* **Written task**
Identify the lines that contain the string "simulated", then copy each of them.

* **Data section**
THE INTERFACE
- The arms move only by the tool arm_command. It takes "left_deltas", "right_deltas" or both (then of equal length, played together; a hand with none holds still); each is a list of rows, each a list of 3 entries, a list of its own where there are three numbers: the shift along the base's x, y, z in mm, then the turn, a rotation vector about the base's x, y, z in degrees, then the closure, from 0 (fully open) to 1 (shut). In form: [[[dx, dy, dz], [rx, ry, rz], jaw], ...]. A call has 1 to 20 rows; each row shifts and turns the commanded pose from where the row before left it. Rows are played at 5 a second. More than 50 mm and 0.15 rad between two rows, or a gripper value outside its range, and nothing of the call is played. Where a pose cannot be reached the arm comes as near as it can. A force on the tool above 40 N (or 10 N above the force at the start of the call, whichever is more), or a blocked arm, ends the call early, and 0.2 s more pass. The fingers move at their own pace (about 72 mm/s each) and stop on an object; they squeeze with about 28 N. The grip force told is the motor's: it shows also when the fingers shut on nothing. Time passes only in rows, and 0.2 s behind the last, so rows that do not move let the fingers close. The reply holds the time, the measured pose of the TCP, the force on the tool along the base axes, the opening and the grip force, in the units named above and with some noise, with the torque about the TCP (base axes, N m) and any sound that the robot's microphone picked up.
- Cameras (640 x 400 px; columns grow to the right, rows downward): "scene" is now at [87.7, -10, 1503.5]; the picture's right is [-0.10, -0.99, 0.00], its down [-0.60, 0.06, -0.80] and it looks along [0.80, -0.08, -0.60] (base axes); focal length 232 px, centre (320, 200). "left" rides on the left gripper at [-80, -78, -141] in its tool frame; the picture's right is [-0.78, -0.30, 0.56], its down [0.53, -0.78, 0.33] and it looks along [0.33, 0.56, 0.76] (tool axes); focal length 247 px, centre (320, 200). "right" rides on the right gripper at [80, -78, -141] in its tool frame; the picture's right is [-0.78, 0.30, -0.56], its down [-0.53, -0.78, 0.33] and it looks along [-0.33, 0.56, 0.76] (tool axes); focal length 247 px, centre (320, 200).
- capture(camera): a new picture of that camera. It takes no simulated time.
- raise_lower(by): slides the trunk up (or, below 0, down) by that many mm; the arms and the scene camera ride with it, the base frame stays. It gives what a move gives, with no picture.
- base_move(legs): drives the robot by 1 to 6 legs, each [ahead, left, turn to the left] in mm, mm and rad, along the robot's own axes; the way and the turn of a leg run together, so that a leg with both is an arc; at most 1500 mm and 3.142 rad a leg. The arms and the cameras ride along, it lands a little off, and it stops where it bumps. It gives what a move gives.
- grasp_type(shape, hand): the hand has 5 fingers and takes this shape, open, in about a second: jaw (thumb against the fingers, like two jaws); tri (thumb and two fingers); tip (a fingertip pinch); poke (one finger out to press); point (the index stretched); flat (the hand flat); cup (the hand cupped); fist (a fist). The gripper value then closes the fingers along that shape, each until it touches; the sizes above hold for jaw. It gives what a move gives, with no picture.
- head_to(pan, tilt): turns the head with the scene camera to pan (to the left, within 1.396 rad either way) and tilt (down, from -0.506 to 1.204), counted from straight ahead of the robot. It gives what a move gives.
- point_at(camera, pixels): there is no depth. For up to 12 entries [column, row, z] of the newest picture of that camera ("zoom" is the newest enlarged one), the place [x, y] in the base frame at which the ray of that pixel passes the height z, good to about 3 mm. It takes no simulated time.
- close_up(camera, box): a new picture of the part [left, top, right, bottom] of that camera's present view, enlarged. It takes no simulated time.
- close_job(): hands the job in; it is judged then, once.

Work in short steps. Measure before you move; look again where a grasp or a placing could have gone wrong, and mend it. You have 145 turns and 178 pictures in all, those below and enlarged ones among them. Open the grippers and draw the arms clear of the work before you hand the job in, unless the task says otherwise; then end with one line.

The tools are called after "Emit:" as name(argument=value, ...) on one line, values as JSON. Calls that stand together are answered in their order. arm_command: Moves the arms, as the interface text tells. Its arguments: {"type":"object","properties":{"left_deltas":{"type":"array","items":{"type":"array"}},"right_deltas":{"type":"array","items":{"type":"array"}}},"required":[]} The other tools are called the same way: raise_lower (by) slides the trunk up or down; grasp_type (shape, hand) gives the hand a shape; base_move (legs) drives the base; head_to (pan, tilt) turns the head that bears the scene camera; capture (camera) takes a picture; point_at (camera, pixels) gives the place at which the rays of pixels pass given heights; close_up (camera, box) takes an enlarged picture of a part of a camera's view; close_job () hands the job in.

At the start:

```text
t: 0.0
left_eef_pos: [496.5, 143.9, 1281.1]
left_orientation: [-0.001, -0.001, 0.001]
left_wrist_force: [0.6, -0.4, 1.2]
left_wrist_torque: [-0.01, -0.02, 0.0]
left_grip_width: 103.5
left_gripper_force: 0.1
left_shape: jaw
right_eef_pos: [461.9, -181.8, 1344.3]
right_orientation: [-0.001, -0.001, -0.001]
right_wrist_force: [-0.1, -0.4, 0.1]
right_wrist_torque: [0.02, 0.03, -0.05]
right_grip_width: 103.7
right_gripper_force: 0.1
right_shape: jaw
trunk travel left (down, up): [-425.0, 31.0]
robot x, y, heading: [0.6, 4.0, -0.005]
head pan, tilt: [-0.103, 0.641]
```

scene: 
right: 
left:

* **Solution**
- capture(camera): a new picture of that camera. It takes no simulated time.
- point_at(camera, pixels): there is no depth. For up to 12 entries [column, row, z] of the newest picture of that camera ("zoom" is the newest enlarged one), the place [x, y] in the base frame at which the ray of that pixel passes the height z, good to about 3 mm. It takes no simulated time.
- close_up(camera, box): a new picture of the part [left, top, right, bottom] of that camera's present view, enlarged. It takes no simulated time.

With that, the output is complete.